Perante o
poder do fast food, criou-se,
paralelamente, o movimento do slow food; cada
região começou a pensar no que deveria ser o seu prato característico; no quadro do «Projecto
Comunidade-Escola», os docentes incitaram os seus alunos a entrevistar avós e
bisavós, fazendo depois exposições e editando opúsculos com as receitas
tradicionais; as autarquias apoiaram a edição
de obras onde a gastronomia tinha também papel relevante; e as próprias
instituições museológicas acabaram por dar relevo a esse elemento, hoje
imprescindível, do património local.
Uma questão de identidade
«Um povo que
defende os seus pratos nacionais defende o território. A invasão armada começa
pela cozinha», escreveu um dos mais conceituados autores portugueses, Fialho de
Almeida (1857-1911). E, mais perto de
nós, o sociólogo Boaventura Sousa Santos proclamou:
«Do mesmo modo, à medida que se globaliza o hamburguer
ou a pizza, localiza-se o bolo de bacalhau
português ou a feijoada brasileira no sentido de que serão, cada vez mais,
vistos como particularismos típicos da sociedade portuguesa ou brasileira».

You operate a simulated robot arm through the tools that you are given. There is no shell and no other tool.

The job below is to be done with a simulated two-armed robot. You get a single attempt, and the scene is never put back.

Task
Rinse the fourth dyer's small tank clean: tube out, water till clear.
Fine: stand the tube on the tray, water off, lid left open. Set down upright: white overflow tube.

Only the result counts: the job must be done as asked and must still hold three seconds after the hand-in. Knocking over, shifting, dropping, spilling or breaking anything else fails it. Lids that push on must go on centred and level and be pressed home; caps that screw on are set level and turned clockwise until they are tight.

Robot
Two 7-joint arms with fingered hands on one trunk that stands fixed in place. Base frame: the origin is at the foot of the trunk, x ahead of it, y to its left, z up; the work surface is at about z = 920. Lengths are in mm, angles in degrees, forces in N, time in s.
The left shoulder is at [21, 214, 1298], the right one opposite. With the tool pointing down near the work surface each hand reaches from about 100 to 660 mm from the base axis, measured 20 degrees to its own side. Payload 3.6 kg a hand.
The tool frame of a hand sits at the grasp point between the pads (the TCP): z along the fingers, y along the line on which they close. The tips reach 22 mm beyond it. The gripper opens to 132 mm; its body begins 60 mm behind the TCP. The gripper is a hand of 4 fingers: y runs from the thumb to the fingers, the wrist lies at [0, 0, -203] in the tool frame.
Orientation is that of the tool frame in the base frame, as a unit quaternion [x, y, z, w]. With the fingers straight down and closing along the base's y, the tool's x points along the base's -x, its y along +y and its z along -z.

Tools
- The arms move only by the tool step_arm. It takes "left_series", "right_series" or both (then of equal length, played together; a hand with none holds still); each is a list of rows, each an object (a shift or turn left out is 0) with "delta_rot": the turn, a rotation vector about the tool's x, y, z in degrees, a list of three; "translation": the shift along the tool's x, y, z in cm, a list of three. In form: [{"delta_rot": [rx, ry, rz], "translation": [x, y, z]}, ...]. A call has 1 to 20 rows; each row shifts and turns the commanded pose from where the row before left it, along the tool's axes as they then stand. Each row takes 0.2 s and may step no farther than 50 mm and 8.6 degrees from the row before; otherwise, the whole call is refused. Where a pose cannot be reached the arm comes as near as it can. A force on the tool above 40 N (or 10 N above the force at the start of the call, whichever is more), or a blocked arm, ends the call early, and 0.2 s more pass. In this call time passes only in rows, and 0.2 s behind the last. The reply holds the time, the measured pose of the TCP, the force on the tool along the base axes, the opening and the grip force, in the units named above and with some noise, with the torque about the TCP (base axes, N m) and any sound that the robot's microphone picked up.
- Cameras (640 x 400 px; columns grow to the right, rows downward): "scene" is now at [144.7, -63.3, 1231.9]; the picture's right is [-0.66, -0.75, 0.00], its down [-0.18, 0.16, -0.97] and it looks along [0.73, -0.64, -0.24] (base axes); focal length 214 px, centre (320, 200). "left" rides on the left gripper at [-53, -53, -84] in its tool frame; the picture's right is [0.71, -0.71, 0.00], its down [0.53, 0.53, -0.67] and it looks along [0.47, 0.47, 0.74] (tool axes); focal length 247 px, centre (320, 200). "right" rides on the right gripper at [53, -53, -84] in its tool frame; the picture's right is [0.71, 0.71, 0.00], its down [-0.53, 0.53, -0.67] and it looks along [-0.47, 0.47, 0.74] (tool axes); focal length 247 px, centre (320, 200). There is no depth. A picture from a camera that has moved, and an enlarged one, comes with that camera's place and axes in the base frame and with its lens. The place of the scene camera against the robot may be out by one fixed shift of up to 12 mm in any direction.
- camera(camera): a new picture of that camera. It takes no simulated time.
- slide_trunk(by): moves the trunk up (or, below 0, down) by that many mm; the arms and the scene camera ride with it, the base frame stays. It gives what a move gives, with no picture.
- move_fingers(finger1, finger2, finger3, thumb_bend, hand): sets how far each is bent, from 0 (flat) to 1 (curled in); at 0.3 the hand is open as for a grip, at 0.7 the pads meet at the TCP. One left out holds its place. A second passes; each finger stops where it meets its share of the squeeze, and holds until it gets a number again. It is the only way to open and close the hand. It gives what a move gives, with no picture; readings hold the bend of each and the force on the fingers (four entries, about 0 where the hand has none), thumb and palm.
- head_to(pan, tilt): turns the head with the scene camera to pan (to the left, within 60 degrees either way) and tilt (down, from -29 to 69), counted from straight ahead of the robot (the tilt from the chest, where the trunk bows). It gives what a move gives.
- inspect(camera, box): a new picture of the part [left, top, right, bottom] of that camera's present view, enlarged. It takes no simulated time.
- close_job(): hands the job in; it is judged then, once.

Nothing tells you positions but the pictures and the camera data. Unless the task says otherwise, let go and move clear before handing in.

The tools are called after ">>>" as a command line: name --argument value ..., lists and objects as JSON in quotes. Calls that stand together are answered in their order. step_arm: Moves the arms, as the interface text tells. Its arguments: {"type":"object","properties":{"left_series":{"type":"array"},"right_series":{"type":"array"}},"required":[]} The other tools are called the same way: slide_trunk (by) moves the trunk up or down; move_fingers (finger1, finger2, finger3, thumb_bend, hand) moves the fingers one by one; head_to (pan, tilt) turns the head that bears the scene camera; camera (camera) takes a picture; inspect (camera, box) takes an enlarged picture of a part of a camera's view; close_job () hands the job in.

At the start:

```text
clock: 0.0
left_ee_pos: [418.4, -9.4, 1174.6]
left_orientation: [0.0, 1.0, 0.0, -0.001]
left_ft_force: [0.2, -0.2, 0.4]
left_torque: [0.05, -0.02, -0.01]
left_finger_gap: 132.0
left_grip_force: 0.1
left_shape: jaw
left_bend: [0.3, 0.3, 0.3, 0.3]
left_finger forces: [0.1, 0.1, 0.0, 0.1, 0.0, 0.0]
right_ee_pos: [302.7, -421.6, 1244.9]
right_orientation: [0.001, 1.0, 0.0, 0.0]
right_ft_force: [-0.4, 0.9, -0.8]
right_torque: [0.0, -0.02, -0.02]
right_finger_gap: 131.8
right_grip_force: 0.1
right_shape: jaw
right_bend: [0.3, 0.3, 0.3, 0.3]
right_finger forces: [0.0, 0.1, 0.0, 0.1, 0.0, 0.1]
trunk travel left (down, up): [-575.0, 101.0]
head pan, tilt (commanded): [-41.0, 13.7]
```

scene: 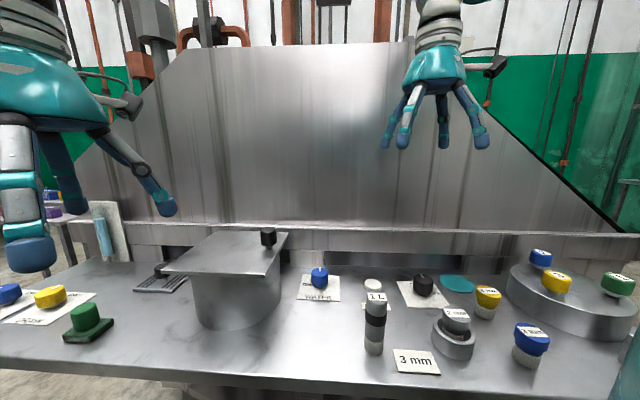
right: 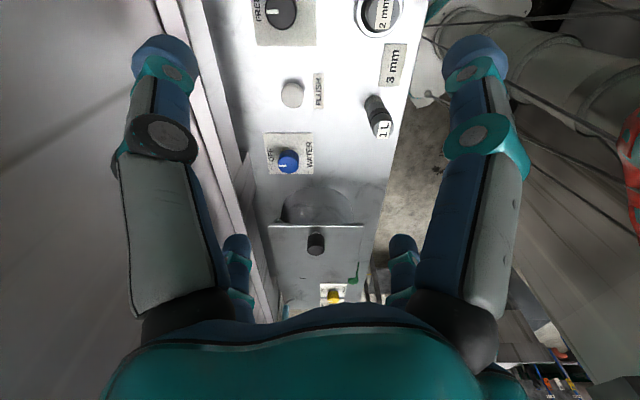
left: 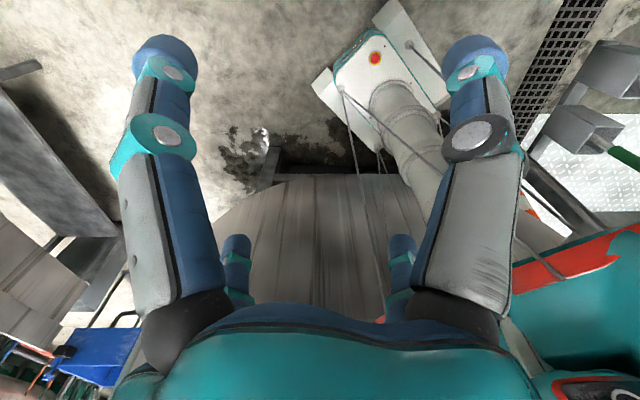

É, pois, na sequência dessa consciencialização que, a exemplo do que noutros países ocorria, o
Conselho de Ministros aprovou a resolução
nº 96/2000, de 26 de Julho, que «considera a gastronomia portuguesa como um bem
imaterial integrante do património cultural de Portugal»:
«Entendida
como o fruto de saberes tradicionais que atestam a própria evolução histórica e social do povo português, a
gastronomia nacional integra pois o património intangível que cumpre
salvaguardar e promover».
E aí se acrescenta,
desde logo, em termos de programa:
«O
reconhecimento de um tal valor às artes culinárias cria responsabilidades acrescidas
no que respeita à defesa da sua autenticidade, bem como à sua valorização e divulgação,
tanto no plano interno quanto internacionalmente», reconhecendo-se que «neste
sentido, tem vindo a ser desenvolvido há já alguns anos um conjunto de acções
visando inventariar, valorizar, promover e salvaguardar o receituário
português, com o objectivo primeiro de garantir o seu carácter genuíno e, bem
assim, de promover o seu conhecimento e fruição,
por forma, ainda, a que se transmita às gerações vindouras».
E preconiza-se
o levantamento do receituário tradicional; a criação
de uma base de dados; a identificação
das características que devem ter os produtos para serem devidamente
certificados; a promoção com
finalidades turísticas; a organização
de concursos a nível local, regional e nacional…
As iniciativas e… uma sugestão!
Por toda a
parte e sob (dir-se-ia…) todos os pretextos, nasceram dezenas de confrarias,
com os seus rituais devidamente calendarizados, os seus trajos típicos, as mais
diversas designações – Confraria do Queijo da Serra da Estrela, Gastronómica do
Leitão da Bairrada, do Bolo de Ançã, Confraria Gastronómica do Bucho de Arganil…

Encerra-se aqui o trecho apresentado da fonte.